Un film plein de force donc mais non dépourvu de faiblesses. Peu de gens sains et une vision du monde trop caricaturale empêchent une réflexion réelle et profonde même si le film résonne longtemps après son visionnage. La distance avec les personnages est d’ailleurs si forte – et le film termine dans une certaine apothéose de ce point de vue – que le spectateur a plusieurs reprises rit, à l’instar de Tanner Bolt (Tyler Perry), l’avocat engagé par Nick ; le spectateur rit quand il devrait simplement être horrifié, tant les hommes se présentent à nous, soit monstrueux de perversité, soit monstrueux de bêtise, tant ils semblent trouver normal et anodin un déchaînement de violence gratuite. Nous ne trouvons finalement que peu de relais à nous-mêmes si l’on excepte la soeur de Nick, son avocat et peut-être l’officier Boney en charge de l’enquête (Kim Dickens), les seuls à être à peu près « normaux » et rationnels. Mais ce sont des personnages secondaires qui ne nous rassurent pas, étant loin de contrebalancer le vent de folie qui règne dans ce film. On remarque d’ailleurs qu’ils encaissent différemment les événements : l’un rit – l’avocat –, l’autre pleure – la sœur – l’autre encore se résigne – l’officier –. Trois postures qui ne satisfont pas.

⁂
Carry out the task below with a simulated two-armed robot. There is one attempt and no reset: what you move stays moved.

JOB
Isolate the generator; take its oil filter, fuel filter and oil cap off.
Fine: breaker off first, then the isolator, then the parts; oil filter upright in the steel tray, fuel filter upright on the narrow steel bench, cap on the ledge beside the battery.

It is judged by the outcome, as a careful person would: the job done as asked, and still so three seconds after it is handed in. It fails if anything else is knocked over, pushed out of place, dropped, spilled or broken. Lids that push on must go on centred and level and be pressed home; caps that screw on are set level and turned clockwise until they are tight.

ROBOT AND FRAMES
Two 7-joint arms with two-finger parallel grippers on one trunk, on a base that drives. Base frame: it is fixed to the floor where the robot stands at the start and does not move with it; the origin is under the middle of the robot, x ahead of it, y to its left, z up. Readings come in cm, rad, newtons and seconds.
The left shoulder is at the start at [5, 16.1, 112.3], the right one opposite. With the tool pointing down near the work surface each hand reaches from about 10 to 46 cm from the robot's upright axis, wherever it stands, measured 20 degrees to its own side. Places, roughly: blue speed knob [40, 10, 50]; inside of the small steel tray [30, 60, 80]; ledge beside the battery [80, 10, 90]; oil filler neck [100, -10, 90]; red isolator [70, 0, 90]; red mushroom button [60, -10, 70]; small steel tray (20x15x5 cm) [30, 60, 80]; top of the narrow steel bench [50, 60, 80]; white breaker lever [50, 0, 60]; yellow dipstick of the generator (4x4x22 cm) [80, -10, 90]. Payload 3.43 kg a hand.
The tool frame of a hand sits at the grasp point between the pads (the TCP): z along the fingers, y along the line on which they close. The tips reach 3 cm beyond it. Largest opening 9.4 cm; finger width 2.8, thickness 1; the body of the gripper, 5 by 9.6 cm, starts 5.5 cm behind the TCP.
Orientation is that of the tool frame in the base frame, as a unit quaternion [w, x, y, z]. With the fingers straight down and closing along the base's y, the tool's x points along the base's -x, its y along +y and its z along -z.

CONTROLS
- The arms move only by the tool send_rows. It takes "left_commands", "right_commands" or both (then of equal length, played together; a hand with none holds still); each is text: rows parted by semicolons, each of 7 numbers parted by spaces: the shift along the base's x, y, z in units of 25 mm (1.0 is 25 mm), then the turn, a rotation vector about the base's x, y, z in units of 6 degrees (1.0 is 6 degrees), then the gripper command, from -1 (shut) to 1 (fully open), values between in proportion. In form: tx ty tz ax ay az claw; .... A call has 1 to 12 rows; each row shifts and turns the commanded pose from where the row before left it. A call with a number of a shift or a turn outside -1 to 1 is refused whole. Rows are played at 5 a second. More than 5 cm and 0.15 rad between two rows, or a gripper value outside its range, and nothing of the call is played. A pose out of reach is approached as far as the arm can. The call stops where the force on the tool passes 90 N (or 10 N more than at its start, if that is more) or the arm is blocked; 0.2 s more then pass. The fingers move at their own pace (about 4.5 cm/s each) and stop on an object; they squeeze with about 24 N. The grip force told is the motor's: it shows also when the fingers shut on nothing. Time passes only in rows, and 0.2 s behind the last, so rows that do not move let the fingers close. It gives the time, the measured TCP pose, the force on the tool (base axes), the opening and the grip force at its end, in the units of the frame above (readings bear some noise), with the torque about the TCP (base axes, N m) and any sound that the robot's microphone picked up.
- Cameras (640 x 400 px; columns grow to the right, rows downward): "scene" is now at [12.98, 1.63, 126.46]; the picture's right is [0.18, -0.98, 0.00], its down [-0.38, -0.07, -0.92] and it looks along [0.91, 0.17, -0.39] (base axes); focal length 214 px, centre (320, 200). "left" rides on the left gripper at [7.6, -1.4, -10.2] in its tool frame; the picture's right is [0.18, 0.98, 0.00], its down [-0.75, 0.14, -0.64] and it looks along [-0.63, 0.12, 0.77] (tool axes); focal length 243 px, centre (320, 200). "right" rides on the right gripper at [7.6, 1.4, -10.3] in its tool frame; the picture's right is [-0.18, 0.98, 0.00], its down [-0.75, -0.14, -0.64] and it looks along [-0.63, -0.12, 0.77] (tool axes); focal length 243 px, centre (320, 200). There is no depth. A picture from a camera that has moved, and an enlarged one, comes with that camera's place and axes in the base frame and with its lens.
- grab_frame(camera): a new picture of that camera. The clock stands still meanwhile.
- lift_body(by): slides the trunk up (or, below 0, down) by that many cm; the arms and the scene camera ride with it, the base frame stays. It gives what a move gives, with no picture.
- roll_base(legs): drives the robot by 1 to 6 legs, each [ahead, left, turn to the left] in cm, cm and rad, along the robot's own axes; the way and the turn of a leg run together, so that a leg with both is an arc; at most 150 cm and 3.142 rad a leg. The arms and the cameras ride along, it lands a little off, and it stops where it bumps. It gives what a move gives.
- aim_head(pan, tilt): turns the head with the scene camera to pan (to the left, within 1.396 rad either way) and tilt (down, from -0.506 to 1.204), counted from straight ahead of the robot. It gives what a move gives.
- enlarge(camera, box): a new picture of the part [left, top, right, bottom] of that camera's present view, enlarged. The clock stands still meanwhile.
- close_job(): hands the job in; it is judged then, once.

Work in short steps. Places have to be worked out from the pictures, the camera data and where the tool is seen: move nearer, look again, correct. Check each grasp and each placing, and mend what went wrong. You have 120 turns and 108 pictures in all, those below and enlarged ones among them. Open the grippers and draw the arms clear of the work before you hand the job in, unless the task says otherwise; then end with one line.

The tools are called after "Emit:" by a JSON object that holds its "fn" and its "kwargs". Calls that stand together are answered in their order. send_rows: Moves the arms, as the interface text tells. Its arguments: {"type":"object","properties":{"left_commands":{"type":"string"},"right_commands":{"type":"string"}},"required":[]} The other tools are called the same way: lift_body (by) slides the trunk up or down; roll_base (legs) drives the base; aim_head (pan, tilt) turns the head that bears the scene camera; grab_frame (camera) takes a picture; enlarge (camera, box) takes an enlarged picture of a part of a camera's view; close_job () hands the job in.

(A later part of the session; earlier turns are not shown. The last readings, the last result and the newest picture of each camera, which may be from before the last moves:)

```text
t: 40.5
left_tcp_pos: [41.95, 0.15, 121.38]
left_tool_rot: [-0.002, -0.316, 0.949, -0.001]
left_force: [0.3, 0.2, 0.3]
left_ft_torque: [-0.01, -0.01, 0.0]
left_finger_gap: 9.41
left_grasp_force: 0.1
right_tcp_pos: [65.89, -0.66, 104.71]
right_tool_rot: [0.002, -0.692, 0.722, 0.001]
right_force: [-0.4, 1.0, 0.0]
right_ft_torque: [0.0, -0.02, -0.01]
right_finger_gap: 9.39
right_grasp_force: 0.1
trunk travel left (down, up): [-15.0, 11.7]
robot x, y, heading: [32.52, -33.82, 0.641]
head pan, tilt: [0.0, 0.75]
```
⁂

Peu de gens auxquels s’identifier et, partant, pas suffisamment d’humanité dans ce film. Pas d’image exceptionnelle et impressionnante non plus par le choix d’un cadrage, d’une lumière ou d’un grain particuliers. Le plan sur la tempête de sucre aurait pu rester dans nos têtes par exemple, l’intention était belle, mais le cinéaste perd ici son pari poétique.
Bref, le film est un excellent divertissement mais aurait pu être davantage encore cinématographiquement.